In your copy, leave out the pictures and repeat the entries below exactly.

-- start DATA SUPPLIED --

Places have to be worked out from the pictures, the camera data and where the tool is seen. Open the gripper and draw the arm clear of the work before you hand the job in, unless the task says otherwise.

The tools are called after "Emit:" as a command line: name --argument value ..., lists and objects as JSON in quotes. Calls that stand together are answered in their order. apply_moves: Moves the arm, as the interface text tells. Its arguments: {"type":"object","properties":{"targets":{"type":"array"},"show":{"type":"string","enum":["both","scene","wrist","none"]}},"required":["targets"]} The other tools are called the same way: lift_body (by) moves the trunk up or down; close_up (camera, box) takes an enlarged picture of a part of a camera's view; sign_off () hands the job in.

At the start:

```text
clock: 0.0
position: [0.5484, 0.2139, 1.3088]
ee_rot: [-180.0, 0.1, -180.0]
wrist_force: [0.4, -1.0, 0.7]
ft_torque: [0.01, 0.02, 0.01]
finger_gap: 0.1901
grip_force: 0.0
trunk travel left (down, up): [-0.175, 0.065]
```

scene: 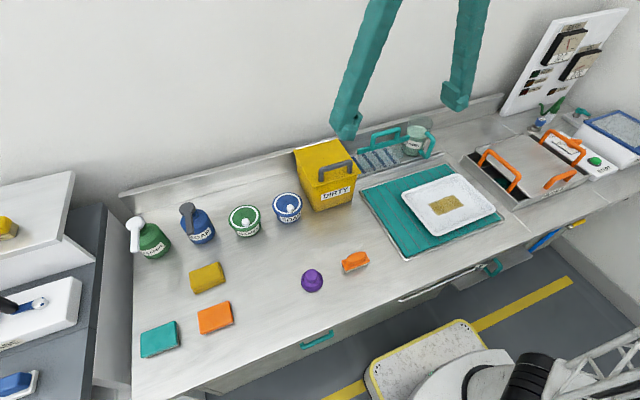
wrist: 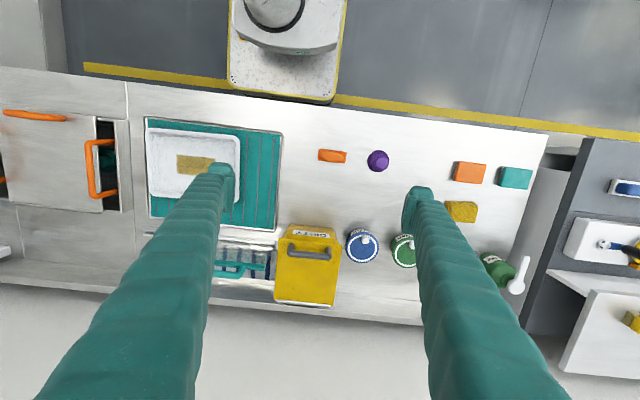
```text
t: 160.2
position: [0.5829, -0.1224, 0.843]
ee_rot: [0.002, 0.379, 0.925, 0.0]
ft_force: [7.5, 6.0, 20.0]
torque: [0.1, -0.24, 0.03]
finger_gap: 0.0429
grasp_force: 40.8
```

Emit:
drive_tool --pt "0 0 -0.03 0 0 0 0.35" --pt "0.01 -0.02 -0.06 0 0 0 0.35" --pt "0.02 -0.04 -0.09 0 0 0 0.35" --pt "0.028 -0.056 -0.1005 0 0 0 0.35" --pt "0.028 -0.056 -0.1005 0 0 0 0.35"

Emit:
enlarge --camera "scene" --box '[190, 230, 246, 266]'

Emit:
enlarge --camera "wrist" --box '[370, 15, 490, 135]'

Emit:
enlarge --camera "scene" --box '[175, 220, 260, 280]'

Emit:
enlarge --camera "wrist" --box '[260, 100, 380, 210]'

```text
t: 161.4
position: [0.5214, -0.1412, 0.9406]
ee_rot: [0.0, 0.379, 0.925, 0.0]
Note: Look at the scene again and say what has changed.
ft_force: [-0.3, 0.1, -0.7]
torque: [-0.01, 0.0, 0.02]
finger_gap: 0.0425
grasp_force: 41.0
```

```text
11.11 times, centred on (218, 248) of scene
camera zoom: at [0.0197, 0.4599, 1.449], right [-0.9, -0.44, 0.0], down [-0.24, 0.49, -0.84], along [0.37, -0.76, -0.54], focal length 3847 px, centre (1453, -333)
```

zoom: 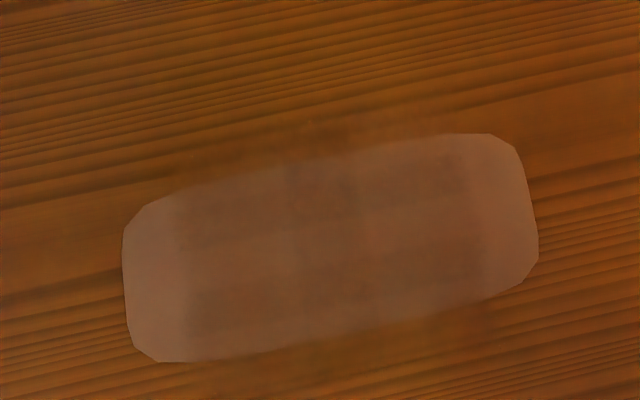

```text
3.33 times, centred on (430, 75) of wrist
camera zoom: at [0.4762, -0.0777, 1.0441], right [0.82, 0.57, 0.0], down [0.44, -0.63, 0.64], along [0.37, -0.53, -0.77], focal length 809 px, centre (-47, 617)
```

-- end DATA SUPPLIED --

» SOLUTION
Places have to be worked out from the pictures, the camera data and where the tool is seen. Open the gripper and draw the arm clear of the work before you hand the job in, unless the task says otherwise.

The tools are called after "Emit:" as a command line: name --argument value ..., lists and objects as JSON in quotes. Calls that stand together are answered in their order. apply_moves: Moves the arm, as the interface text tells. Its arguments: {"type":"object","properties":{"targets":{"type":"array"},"show":{"type":"string","enum":["both","scene","wrist","none"]}},"required":["targets"]} The other tools are called the same way: lift_body (by) moves the trunk up or down; close_up (camera, box) takes an enlarged picture of a part of a camera's view; sign_off () hands the job in.

At the start:

```text
clock: 0.0
position: [0.5484, 0.2139, 1.3088]
ee_rot: [-180.0, 0.1, -180.0]
wrist_force: [0.4, -1.0, 0.7]
ft_torque: [0.01, 0.02, 0.01]
finger_gap: 0.1901
grip_force: 0.0
trunk travel left (down, up): [-0.175, 0.065]
```

scene: 
wrist: 
```text
t: 160.2
position: [0.5829, -0.1224, 0.843]
ee_rot: [0.002, 0.379, 0.925, 0.0]
ft_force: [7.5, 6.0, 20.0]
torque: [0.1, -0.24, 0.03]
finger_gap: 0.0429
grasp_force: 40.8
```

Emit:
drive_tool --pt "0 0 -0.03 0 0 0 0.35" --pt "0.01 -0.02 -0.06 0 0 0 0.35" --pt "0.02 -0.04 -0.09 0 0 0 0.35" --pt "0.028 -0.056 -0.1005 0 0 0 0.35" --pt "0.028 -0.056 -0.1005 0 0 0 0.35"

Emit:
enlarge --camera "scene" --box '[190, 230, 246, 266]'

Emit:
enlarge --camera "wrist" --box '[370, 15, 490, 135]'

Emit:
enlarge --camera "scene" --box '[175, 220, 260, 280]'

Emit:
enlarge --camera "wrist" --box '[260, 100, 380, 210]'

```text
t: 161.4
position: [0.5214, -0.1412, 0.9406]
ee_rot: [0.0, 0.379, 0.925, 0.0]
Note: Look at the scene again and say what has changed.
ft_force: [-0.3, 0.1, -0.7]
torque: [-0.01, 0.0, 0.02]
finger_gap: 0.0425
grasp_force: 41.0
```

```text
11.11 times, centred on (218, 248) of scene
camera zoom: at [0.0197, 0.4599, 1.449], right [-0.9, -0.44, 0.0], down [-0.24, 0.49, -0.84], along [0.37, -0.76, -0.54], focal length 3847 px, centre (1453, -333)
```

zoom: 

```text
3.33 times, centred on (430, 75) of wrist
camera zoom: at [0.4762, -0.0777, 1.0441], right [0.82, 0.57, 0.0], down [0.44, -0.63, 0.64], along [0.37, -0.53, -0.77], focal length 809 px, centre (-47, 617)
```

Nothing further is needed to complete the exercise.